» **Data block**:
▼▼▼

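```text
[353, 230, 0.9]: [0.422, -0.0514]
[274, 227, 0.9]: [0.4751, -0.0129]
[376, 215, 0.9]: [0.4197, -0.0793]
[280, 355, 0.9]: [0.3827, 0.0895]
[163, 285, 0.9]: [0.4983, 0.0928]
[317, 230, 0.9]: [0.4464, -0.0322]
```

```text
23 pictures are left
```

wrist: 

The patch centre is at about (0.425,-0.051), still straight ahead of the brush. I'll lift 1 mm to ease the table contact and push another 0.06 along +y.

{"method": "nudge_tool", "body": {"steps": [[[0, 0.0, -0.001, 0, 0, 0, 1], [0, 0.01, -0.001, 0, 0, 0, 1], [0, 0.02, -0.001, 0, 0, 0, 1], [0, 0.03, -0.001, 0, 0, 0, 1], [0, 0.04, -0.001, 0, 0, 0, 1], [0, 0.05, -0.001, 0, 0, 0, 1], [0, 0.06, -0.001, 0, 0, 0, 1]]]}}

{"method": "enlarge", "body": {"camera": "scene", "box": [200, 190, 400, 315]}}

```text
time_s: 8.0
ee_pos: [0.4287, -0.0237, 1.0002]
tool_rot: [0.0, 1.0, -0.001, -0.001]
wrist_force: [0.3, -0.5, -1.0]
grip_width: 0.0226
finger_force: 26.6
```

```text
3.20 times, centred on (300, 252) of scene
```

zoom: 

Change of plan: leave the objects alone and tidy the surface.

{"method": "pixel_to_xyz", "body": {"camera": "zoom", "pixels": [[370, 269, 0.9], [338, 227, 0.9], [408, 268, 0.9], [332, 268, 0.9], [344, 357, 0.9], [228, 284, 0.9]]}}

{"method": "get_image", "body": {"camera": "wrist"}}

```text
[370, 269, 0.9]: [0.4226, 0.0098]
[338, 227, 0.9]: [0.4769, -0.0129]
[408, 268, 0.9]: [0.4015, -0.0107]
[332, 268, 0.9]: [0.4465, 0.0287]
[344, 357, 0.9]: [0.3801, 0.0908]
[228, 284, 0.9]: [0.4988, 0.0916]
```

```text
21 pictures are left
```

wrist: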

▲▲▲

» **Instructions for the task**:
Copy down the material exactly as written. The answer is a JSON array that holds each line as a string and skips blank lines.

» **Exercise answer**:
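[
  "```text",
  "[353, 230, 0.9]: [0.422, -0.0514]",
  "[274, 227, 0.9]: [0.4751, -0.0129]",
  "[376, 215, 0.9]: [0.4197, -0.0793]",
  "[280, 355, 0.9]: [0.3827, 0.0895]",
  "[163, 285, 0.9]: [0.4983, 0.0928]",
  "[317, 230, 0.9]: [0.4464, -0.0322]",
  "```",
  "```text",
  "23 pictures are left",
  "```",
  "wrist: ",
  "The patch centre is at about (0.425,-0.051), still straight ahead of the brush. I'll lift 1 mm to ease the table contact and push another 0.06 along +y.",
  "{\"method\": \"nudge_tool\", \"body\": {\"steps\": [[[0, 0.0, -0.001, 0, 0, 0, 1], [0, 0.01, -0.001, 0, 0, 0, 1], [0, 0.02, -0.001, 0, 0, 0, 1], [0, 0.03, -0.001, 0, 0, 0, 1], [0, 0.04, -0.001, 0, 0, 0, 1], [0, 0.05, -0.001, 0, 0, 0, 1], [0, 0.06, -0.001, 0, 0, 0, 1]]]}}",
  "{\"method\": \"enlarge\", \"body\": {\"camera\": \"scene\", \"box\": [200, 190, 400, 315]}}",
  "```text",
  "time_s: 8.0",
  "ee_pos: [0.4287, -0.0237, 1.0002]",
  "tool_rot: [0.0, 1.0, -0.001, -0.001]",
  "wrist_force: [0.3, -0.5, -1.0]",
  "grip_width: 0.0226",
  "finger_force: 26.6",
  "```",
  "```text",
  "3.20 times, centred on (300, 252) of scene",
  "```",
  "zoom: ",
  "Change of plan: leave the objects alone and tidy the surface.",
  "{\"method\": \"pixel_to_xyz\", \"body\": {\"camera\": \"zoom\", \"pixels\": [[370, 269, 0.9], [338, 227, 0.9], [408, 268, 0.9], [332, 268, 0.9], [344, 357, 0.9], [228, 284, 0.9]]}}",
  "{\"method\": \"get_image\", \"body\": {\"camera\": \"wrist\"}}",
  "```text",
  "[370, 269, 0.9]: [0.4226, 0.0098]",
  "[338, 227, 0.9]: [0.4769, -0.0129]",
  "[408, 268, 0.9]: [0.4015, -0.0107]",
  "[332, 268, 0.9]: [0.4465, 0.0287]",
  "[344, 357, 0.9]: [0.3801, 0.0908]",
  "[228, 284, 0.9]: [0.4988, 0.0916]",
  "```",
  "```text",
  "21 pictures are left",
  "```",
  "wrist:"
]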